Enseignement

Écoles privées, une confusion savamment entretenue sur les diplômes

L’EAC, l’ICART et l’IESA jouent habilement sur l’ambiguïté entre master et mastère et sur la distinction peu identifiée entre des diplômes reconnus par des ministères différents.

L’ambiguïté se résumerait à une petite lettre, un « e » surnuméraire permettant de franciser « master » en « mastère ». C’est pourtant bien le master qui a son entrée dans le dictionnaire (capitaine de navire) et désigne depuis 2002 un diplôme national et un grade officiel émis par le ministère de l’Enseignement supérieur et de la recherche (MESR), délivré et conféré exclusivement par les universités et certaines grandes écoles à titre dérogatoire (les ESC, IEP, écoles d’ingénieurs notamment). De même, les grades de « licence » et « doctorat » sont l’apanage de ces formations. À l’inverse, le mastère (1) est une formation supérieure généralement de niveau bac 4, mais sans grade ni équivalence formelle avec le diplôme national de master.

L’EAC (Écoles d’arts et de culture), l’IESA (Institut d’études supérieures des arts) et l’ICART (Institut supérieur des carrières artistiques) sont aujourd’hui les trois écoles privées post-bac les plus reconnues parmi celles strictement dédiées aux métiers de la culture (médiation, gestion) et du marché de l’art (négociation, expertise). Pour des coûts compris entre cinq et huit mille euros par an, elles proposent notamment des « mastères » en deux ans (IESA, EAC), en 120 crédits ECTS accessibles aux étudiants de niveau bac 3, et des « bachelors » en trois ans (180 crédits), pour ceux justifiant d’un niveau bac à bac 2.

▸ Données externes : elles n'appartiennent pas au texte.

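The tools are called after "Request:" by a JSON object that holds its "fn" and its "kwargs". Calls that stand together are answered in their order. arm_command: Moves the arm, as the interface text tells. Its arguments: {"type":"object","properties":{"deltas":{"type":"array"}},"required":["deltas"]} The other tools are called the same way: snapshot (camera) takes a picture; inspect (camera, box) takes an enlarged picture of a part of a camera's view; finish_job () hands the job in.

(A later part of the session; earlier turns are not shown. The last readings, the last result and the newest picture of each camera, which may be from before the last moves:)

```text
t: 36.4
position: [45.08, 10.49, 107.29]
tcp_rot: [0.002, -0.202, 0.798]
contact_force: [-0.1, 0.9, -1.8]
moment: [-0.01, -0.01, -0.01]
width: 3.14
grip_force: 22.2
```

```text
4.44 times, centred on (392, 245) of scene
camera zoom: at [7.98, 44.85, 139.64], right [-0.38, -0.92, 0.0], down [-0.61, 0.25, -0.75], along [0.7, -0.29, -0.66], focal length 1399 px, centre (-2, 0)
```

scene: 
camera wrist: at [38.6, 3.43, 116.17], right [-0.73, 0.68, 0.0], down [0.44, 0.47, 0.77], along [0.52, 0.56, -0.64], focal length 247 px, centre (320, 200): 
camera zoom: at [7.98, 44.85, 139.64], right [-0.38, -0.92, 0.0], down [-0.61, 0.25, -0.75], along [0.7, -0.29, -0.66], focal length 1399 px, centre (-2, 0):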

Bachelor : une appellation non contrôlée
De même que le mastère ne vaut pas master, le bachelor n’est pas licence. L’utilisation du mot bachelor serait abusive en Angleterre où, comme en France, seuls des établissements dûment autorisés peuvent délivrer les grades. En France, les termes bachelor et mastères n’ayant pas de valeur légale, leur utilisation libre peut légitimement troubler les étudiants.

Certains mastères (spécialisés ou non) étant sélectifs et reconnus, il ne s’agit pas d’induire un jugement de valeur, mais d’éviter une confusion qui vient en partie du processus de Bologne, la fameuse harmonisation européenne LMD, pour Licence Master Doctorat. En effet, l’emploi du système d’attribution des crédits ECTS permet à chaque formation de découper la scolarité en semestres de trente crédits afin que sa dynamique ainsi standardisée soit lisible par les étudiants étrangers. Mais ces crédits n’ont pas de valeur pédagogique absolue, ils représentent seulement une certaine quantité d’heures de cours et de travaux effectués par les étudiants. En faisant correspondre mastères et masters indifféremment à 300 crédits ECTS (incluant les 180 ECTS obtenus en premier cycle d’enseignement supérieur), l’harmonisation LMD contribue au flou notable entre mastère et master.
L’EAC a choisi de s’associer à un organisme privé pour ajouter une labellisation à ses cursus. Il s’agit de Idel-Ideart, qui regroupe une trentaine d’écoles (Supinfocom à Valenciennes, Supdemode à Lyon…) ayant souhaité créer leur propre référent de qualité, sur des critères d’infrastructures, de pédagogie, d’ouverture à l’international. Idel-Ideart a obtenu le droit d’intituler un de ses labels « international masters ® » pour des formations dispensées en anglais. Cette fois-ci, c’est le « s » du pluriel qui permet de déposer une marque contenant le mot masters et à l’EAC de labelliser ses mastères (dont certains seulement sont anglophones).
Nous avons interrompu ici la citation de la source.